**THE REQUEST**:
Type the given text over again with no edits.

**GIVEN TEXT**:
____________

O painel de participantes foi abrangente e de grande qualidade: Clara Almeida Santos, Manuel Lucerda, Maria Calado, Catarina Reis, António Pedro Pita, Elísio Estanque, Fernando Franjo ou Lurdes Craveiro. Também no âmbito do encontro foi apresentada a obra “Memórias do Café Derby”, de Fernando Franjo, pelo investigador João Pinho.
Do programa comemorativo salientam-se como objetivos de curto prazo: a criação de uma nova imagem, um novo site e o lançamento de um CD (3ª edição). Numa perspetiva mais alargada, e segundo Vítor Marques, sócio-gerente e também presidente da Associação dos Cafés com História de Portugal, ali sedeada, têm sido linhas primordiais de atuação: “Que os cafés históricos possam estar integrados nos nossos passeios de lazer e familiares, bem como fazer com que estes estabelecimentos façam parte dos roteiros turísticos nacionais e internacionais”, salienta, ao traçar um grande desafio, “os futuros mapas da cidade incluírem esses cafés centrais nos seus percursos.
Neste contexto, a certificação da Rota Europeia dos Cafés Históricos, conseguida em junho de 2022, foi um passo muito importante, que terá continuidade no próximo dia 07/05 com a entrega, simbólica, no café Santa Cruz, do certificado a todos os Cafés Históricos Portugueses, por Stefano Dominioni, Secretário Executivo das Rotas Culturais Europeias do Conselho da Europa.

____________

**INFORMATION SHOWN**:
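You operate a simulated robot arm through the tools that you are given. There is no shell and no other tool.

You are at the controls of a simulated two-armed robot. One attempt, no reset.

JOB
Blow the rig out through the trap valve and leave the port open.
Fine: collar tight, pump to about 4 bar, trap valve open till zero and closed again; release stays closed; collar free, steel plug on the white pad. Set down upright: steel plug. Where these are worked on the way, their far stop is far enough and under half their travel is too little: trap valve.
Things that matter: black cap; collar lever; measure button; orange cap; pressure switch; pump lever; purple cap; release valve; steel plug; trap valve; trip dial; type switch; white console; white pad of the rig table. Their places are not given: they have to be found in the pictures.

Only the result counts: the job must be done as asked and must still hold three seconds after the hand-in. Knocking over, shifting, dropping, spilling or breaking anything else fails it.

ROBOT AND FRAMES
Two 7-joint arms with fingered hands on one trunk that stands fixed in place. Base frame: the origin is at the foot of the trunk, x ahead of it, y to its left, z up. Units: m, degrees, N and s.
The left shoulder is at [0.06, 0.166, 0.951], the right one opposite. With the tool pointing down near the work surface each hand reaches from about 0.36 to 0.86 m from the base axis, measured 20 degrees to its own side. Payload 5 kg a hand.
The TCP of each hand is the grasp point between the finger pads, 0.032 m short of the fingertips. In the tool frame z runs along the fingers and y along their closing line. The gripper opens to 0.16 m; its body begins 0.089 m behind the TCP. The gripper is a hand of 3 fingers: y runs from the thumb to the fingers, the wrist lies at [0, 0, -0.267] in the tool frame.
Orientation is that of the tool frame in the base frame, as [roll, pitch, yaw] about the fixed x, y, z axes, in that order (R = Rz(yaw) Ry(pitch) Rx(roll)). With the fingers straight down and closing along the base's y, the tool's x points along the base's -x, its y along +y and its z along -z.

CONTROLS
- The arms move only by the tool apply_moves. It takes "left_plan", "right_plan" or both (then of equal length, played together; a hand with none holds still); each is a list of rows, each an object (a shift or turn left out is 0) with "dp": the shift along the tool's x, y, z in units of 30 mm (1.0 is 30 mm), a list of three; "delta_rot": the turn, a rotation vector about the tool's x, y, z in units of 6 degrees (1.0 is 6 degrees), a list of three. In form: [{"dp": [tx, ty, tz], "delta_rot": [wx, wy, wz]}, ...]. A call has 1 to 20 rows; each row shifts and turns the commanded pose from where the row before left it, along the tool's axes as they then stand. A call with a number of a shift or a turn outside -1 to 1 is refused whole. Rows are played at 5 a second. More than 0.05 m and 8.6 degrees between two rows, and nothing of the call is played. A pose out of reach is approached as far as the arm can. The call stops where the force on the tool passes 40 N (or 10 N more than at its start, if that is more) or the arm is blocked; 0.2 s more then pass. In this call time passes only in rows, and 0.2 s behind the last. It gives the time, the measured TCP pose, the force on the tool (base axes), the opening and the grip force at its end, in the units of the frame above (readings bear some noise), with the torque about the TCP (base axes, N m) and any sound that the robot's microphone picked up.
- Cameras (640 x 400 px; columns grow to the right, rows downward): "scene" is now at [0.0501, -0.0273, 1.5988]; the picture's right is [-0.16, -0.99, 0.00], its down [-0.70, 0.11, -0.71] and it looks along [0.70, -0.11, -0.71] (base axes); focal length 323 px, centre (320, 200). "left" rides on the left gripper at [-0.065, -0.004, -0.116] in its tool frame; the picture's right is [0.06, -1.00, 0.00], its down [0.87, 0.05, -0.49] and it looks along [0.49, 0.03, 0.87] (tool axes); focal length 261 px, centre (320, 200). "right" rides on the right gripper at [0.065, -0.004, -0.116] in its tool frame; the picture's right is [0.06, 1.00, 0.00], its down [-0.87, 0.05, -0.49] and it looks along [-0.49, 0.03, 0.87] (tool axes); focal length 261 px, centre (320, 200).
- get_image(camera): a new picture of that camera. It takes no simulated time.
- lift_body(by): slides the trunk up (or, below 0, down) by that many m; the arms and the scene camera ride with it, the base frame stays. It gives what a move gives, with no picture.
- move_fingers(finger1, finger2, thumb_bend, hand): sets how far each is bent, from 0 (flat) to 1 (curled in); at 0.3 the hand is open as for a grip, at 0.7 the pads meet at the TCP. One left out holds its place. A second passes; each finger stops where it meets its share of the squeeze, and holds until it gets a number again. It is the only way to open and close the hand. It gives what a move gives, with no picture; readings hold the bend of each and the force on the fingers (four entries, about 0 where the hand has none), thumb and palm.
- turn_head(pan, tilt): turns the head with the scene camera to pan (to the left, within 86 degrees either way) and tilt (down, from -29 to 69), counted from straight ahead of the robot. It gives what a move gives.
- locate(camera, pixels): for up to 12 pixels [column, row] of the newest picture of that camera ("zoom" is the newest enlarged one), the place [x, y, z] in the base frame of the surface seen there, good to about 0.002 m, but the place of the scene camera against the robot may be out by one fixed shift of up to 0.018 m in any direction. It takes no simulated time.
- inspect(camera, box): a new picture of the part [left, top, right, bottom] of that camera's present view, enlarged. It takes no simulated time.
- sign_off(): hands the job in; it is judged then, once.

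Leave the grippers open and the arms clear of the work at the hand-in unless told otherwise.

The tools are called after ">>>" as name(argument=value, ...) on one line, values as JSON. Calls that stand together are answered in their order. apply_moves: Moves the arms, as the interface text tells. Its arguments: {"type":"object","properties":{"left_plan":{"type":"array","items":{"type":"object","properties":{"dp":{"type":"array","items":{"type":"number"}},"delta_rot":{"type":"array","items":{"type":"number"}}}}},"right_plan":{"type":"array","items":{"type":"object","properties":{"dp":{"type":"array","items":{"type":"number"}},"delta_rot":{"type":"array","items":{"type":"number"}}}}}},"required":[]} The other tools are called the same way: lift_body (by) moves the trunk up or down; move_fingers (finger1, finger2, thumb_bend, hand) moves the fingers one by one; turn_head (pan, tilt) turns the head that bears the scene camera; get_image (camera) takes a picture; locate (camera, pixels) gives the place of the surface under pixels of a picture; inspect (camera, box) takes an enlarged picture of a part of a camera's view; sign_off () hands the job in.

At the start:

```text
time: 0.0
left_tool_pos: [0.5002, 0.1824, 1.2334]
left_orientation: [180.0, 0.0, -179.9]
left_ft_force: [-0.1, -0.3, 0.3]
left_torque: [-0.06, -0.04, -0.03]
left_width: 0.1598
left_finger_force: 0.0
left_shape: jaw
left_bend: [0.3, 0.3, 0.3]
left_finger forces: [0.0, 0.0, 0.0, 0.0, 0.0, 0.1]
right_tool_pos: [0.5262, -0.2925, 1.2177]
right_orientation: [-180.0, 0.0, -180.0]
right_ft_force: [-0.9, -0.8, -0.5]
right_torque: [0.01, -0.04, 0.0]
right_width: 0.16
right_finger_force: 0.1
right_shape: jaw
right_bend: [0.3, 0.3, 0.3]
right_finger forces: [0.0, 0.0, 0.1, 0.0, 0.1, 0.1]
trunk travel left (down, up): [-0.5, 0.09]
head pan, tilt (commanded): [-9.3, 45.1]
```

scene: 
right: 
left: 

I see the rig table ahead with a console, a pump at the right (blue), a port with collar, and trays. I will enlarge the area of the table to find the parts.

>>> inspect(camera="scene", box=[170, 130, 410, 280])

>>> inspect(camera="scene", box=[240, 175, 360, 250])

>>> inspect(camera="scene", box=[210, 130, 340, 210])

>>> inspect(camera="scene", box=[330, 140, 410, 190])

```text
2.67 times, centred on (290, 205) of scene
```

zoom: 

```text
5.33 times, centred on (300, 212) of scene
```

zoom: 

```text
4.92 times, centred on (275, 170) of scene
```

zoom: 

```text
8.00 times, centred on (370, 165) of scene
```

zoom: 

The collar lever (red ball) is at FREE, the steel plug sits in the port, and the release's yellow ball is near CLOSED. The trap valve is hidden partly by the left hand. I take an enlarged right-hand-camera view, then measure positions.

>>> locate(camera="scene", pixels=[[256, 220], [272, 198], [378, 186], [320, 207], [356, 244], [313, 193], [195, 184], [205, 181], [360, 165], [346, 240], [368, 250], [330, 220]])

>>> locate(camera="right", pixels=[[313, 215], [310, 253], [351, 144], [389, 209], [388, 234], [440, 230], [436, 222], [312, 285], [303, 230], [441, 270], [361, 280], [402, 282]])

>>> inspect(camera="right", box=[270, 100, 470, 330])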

____________

**THE SOLUTION**:
O painel de participantes foi abrangente e de grande qualidade: Clara Almeida Santos, Manuel Lucerda, Maria Calado, Catarina Reis, António Pedro Pita, Elísio Estanque, Fernando Franjo ou Lurdes Craveiro. Também no âmbito do encontro foi apresentada a obra “Memórias do Café Derby”, de Fernando Franjo, pelo investigador João Pinho.
Do programa comemorativo salientam-se como objetivos de curto prazo: a criação de uma nova imagem, um novo site e o lançamento de um CD (3ª edição). Numa perspetiva mais alargada, e segundo Vítor Marques, sócio-gerente e também presidente da Associação dos Cafés com História de Portugal, ali sedeada, têm sido linhas primordiais de atuação: “Que os cafés históricos possam estar integrados nos nossos passeios de lazer e familiares, bem como fazer com que estes estabelecimentos façam parte dos roteiros turísticos nacionais e internacionais”, salienta, ao traçar um grande desafio, “os futuros mapas da cidade incluírem esses cafés centrais nos seus percursos.
Neste contexto, a certificação da Rota Europeia dos Cafés Históricos, conseguida em junho de 2022, foi um passo muito importante, que terá continuidade no próximo dia 07/05 com a entrega, simbólica, no café Santa Cruz, do certificado a todos os Cafés Históricos Portugueses, por Stefano Dominioni, Secretário Executivo das Rotas Culturais Europeias do Conselho da Europa.